# [Data lines]
## begin

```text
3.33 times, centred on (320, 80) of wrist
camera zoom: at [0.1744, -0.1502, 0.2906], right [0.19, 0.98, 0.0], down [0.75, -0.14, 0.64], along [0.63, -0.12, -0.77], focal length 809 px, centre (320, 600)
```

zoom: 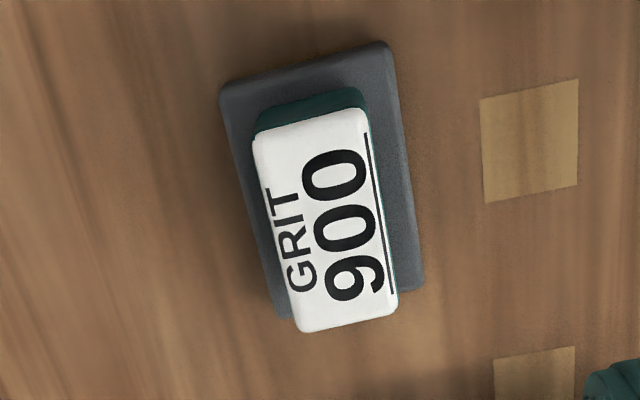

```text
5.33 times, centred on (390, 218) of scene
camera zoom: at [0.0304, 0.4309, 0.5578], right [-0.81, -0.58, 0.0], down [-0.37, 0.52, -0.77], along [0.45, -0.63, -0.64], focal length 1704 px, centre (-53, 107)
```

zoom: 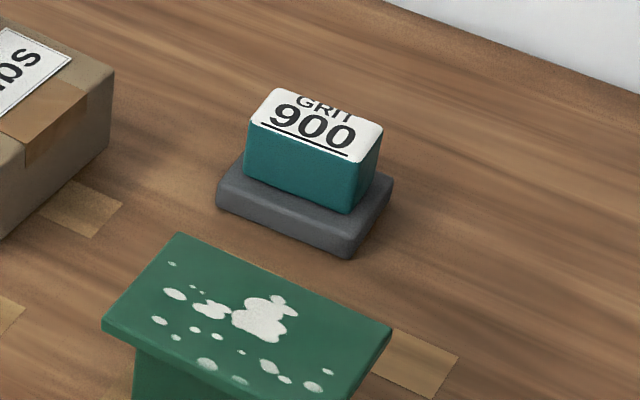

## end

# [Page extract]
## begin

今回、環境省設置法の一部を改正する法律案が成立し4月13日に公布されました。このことは環境問題への国際的取組の中で我が国が積極的かつ主導的な役割を果たすためには、地球温暖化防止をはじめとする地球環境保全に関する国際交渉に適時的確に対処していくことが不可欠であり、国際交渉等の高度な専門性が必要とされる交渉に臨むことも求められるなど環境に関する専門的な知識を有し、かつ高いレベルでの交渉に従事できる者の必要性が増大している。また従来、地方における環境省所管事務に関する調査、資料の収集及び整理並びに相談に関する事務については、総務省の管区行政評価局及び沖縄行政評価事務所が分掌していたが、環境省自らが環境に関する調査等の事務を行うことにより地域の環境の実態等を機動的かつ詳細に把握し、環境政策の企画立案に迅速に反映する体制の整備が重要とされている。こうした状況に対応し、環境行政の一層の推進を図るため環境省に新たに地球環境審議官1名を平成13年7月1日より設置、加えて地方環境対策調査官を平成13年10月1日より全国に45名の配置を認めようとするものであり、平成13年2月6日に閣議決定され同日国会に提出されたものであります。このことは本市にとってどのような変化また影響があるのか環境局長の答弁を求めます。
バイオガス発電などについてお伺い致します。
平成11年度に欧州行政視察においてドイツのフライブルク市ごみ処理センター、そしてチューリヒ郊外のごみ処理会社を訪問させていただきました。ごみ処理技術と共にごみを有効活用するための新しいエネルギー生産システムが続々と設置されている現状を視察させていただき環境問題への取組の重要性を認識させられたところであります。その詳細は調査報告書のとおりであります。

## end

Continue the page extract that opens with "今回、環境省設置法の一部を改".

# [Expected answer]
本市におかれては、伏見区下鳥羽においてバイオガス化技術実証プラントを設置され、国や民間企業などと協力して実証研究を行われておりますが、その研究成果と今後の展開、可能性についてその報告を求めます。バイオガスの利用については、平成12年3月に作成された京都市地域新エネルギービジョンにも重点プロジェクトとして位置付けられており、今後の事業化が期待されています。そのパイロットプロジェクトとして、国の補助を受けて京都市が民間のバイオガス研究会などと共同で伏見区で実証研究を行っているバイオガスとは、都市ごみ中の厨芥や有機性固形廃棄物、いわゆる生ごみを嫌気発酵処理することにより発生するメタンが主流のバイオガスを利用するもので、その利用先は、ガスエンジンや燃料電池を使った発電、自動車燃料、各種燃料に供することができる。ガス発生源としては、生ごみ以外にも下水処理汚泥や畜産廃棄物、食品廃棄物、例えばおからなどが利用することができ、CO2 削減が危急の問題として叫ばれる中、いかにして化石燃料の使用を抑制し、新エネルギーを活用するかが求められている。その中でいち早くバイオガスの活用に取り組んでいる本市において実証研究のその後の事業化の可能性についてお答えください。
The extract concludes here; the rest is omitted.